Driving Higher Standards
Massie emphasizes that the impact of this niche process on the rest of the shop extends beyond improved workflow. It’s shaped the company’s identity as well, particularly its approach to quality control. When the shop got its start in the late ‘70s, ±0.0002-inch tolerances and 4-micron surface finishes far exceeded even the most stringent industry expectations, he says. The case was the same with the capability to consistently achieve process capability index (Cpk) values greater than 2, and sometimes as great as 4 (most customers today expect only about 1.33, he says). Before long, however, customers naturally came to expect these levels of precision regardless of whether the job required it or was even suitable for Cavaforming. “Just by default, the quality of cold-formed cavities set a high benchmark for us over the years and really shaped our mentality,” Massie says. 

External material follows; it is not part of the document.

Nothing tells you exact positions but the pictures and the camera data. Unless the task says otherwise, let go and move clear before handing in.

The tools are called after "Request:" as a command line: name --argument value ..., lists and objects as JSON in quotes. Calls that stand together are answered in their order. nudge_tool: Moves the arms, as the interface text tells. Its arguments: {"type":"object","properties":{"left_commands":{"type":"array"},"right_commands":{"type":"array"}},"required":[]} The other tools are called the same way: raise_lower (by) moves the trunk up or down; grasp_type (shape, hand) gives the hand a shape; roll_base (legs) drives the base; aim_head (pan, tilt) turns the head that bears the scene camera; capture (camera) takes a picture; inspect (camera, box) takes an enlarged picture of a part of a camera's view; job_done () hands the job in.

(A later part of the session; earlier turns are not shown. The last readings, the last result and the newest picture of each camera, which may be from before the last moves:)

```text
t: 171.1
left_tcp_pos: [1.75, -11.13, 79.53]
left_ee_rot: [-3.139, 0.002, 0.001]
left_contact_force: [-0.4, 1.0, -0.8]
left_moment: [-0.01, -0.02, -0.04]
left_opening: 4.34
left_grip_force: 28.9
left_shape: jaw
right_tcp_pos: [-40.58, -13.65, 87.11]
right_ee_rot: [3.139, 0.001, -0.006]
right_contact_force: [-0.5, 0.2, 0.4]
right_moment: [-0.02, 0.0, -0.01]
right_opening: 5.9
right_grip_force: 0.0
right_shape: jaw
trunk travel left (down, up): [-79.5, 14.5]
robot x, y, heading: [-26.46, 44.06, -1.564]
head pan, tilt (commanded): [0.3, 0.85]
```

For example, full volumetric cavity inspections have been “part of the culture” at this shop for decades, Massie says. Compared to measuring only “end to end”—that is, ensuring correct dimensions on both parting lines—Cavaform personnel drop various-sized ball bearings into both Cavaformed and EDM’ed cavities, then polish as necessary to ensure consistency throughout the entire length. The shop also inspects first-article cavities and other components to serve as validated masters. This isn’t a role played only by the quality control department, but also by every department on the floor, which checks part dimensions at dedicated stations after every stage of manufacturing. Each inspection is conducted twice, by two different personnel, no matter how elementary the measurement. This “buddy” system helps avoid mistakes. More importantly, it helps eliminate distinctions between EDM-burned cavities and those formed via rotary swaging, and in Massie’s view, that’s the true measure of Cavaform’s success. “We can’t treat work any differently based on how it’s processed,” he says. “Everything is held to the same standards.”